**Data lines**
================================
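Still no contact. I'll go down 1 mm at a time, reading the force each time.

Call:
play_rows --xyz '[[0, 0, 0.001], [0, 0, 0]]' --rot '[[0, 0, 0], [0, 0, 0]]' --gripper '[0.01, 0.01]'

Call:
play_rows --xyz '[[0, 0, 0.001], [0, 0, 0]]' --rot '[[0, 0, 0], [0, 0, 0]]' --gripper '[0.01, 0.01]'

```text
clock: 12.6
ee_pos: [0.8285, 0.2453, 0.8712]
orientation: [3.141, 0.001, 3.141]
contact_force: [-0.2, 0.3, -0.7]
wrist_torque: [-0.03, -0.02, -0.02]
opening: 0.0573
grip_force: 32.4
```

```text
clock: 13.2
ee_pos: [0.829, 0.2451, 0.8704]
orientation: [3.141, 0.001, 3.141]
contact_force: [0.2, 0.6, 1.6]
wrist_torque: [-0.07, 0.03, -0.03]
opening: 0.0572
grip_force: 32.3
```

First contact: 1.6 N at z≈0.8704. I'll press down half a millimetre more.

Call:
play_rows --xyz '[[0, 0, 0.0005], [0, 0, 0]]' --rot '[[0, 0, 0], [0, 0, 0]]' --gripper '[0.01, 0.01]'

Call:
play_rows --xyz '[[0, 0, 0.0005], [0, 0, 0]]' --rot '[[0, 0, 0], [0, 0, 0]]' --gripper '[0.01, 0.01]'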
================================
**Document text**
Dr Adrian Davis
Top line: Vigilance is needed to ensure that road safety policies promoted by organisations with potential financial conflicts of interest are based on sound evidence of effectiveness.
Worldwide, an estimated 1.2 million people are killed in road crashes each year and as many as 50 million are injured.1 Most of these are in low and middle income countries, and most of the casualties are pedestrians and cyclists. The World Bank believes that a partnership between business, non-governmental organizations, and governments in these countries can deliver substantial road safety improvements and has established the Global Road Safety Partnership (GRSP) for this purpose.2
The partnership includes the car makers General Motors, Ford, Daimler Chrysler, and Volvo, and the drinks multinationals Bacardi-Martini and United Distillers. However, concern has been raised that companies may only support initiatives that serve their commercial interests, rather than implementing evidence based interventions.3 Researchers examined this concern by conducting an analyses of the frequency of words used in road safety documents from the GRSP and the World Health Organization (WHO).4 To do this the researchers quantified the prevalence of road safety terms in the summary report of the World report on road traffic injury prevention prepared by WHO and the World Bank (26,742 words excluding references) and in the combined annual reports (2003–05) of the GRSP (31,548 words). The researchers compiled a glossary of road safety terms that included words for the different categories of road user (pedestrian, cyclist, passenger) and for different types of road safety intervention. Occurrences of the words in the documents and the total word count were made and then divided the total number of occurrences of the relevant words by the total number of words in the document to give the prevalence of each word per 10 000 words.
================================
**Directions**
1. Quote the document text word for word, starting at "Dr Adrian Davis" and ending with "evidence of effectiveness.".
2. Continue the document text that opens with "Dr Adrian Davis".

**Results**
1.
Dr Adrian Davis
Top line: Vigilance is needed to ensure that road safety policies promoted by organisations with potential financial conflicts of interest are based on sound evidence of effectiveness.

2.
There were important differences in emphasis between the road safety activities of the GRSP, and those advocated by the World report on road traffic injury prevention by the WHO and the World Bank. Those of the GRSP were less likely to be supported by strong scientific evidence. The WHO’s World report on road traffic injury prevention emphasised speed reduction, based on strong evidence, and included words such as speed, speed limits, child restraint, pedestrian, public transport, walking, and cycling with far greater frequency, than the GRSP documents. The GRSP documents were substantially more likely to use the words school, campaign, driver training, and billboard. Such emphasis on education by GRSP is contrary to the available research evidence on effective interventions to reduce road traffic injuries.
1 WHO, 2004 World report on road traffic injury prevention, Geneva: WHO.
2 Global Road Safety Partnership. A global partnership for sustainable improvement of road safety in developing and transition countries. http://www.grsproadsafety.org/
3 Mohan D, Roberts I. 2001 Global road safety and the contribution of big business. British Medical Journal; 323:648.
4 Roberts, I, Wentz, R., Edwards, P. 2006 Car manufacturers and global road safety: a word frequency analysis of road safety documents, Injury Prevention, 12: 320-322.